Among the greatest monuments of what can be accomplished through simple faith in God are the great orphanages covering thirteen acres of ground on Ashley Downs, Bristol, England. When God put it into the heart of George Muller to build these orphanages, he had only two shillings (50 cents) in his pocket. Without making his wants known to any man, but to God alone, over a million, four hundred thousand pounds ($7,000,000) were sent to him for the building and maintaining of these orphan homes. Near the time of Mr. Muller's death, there were five immense buildings of solid granite, capable of accommodating two thousand orphans. In all the years since the first orphans arrived the Lord had sent food in due time, so that they had never missed a meal for want of food.
At the age of seventy, George Muller began to make great evangelistic tours. He traveled 200,000 miles, going around the world and preaching in many lands and in several different languages. He frequently spoke to as many as 4,500 or 5,000 persons. Three times he preached throughout the length and breadth of the United States. He continued his missionary or evangelistic tours until he was ninety years of age. He estimated that during these seventeen years of evangelistic work he addressed three million people. All his expenses were sent in answer to the prayer of faith.
Johann Georg Ferdinand Müller (sometimes spelled Mueller or Muller) was simply another Elijah! ... God meant that George Mueller, wherever his work was witnessed or his story is read, should be a standing rebuke, to the practical impotence of the average disciple. While men are asking whether prayer can accomplish similar wonders as of old, here is a man who answers the question by the indisputable logic of facts. Powerlessness always means prayerlessness. It is not necessary for us to be sinlessly perfect, or to be raised to a special dignity of privilege and endowment, in order to wield this wondrous weapon of power with God; but it is necessary that we be men and women of prayer-habitual, believing, importunate prayer.

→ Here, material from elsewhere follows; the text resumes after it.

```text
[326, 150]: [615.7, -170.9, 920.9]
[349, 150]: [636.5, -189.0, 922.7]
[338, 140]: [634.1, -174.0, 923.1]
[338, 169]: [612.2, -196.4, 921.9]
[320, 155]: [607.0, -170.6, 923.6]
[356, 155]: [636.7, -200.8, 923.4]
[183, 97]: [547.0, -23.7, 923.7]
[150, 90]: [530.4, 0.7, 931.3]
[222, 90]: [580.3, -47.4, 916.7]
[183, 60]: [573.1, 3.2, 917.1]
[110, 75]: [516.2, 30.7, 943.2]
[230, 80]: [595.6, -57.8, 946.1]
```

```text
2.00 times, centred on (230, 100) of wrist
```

George Mueller considered nothing too small to be a subject of prayer, because nothing is too small to be the subject of God's care. If He numbers our hairs, and notes a sparrow's fall, and clothes the grass in the field, nothing about His children is beneath His tender thought. In every emergency, his one resort was to carry his want to his Father. When, in 1858, a legacy of five hundred pounds was, after fourteen months in chancery, still unpaid, the Lord was besought to cause this money soon to be placed in his hands; and he prayed that legacy out of the bonds of chancery as prayer, long before, brought Peter out of prison. The money was paid contrary to all human likelihood, and with interest at four per cent. When large gifts were proffered, prayer was offered for grace to know whether to accept or decline, that no money might be greedily grasped at for its own sake; and he prayed that, if it could not be accepted without submitting to conditions which were dishonoring to God, it might be declined so graciously, lovingly, humbly, and yet firmly, that the manner of its refusal and return might show that he was acting, not in his own behalf, but as a servant under the authority of a higher Master.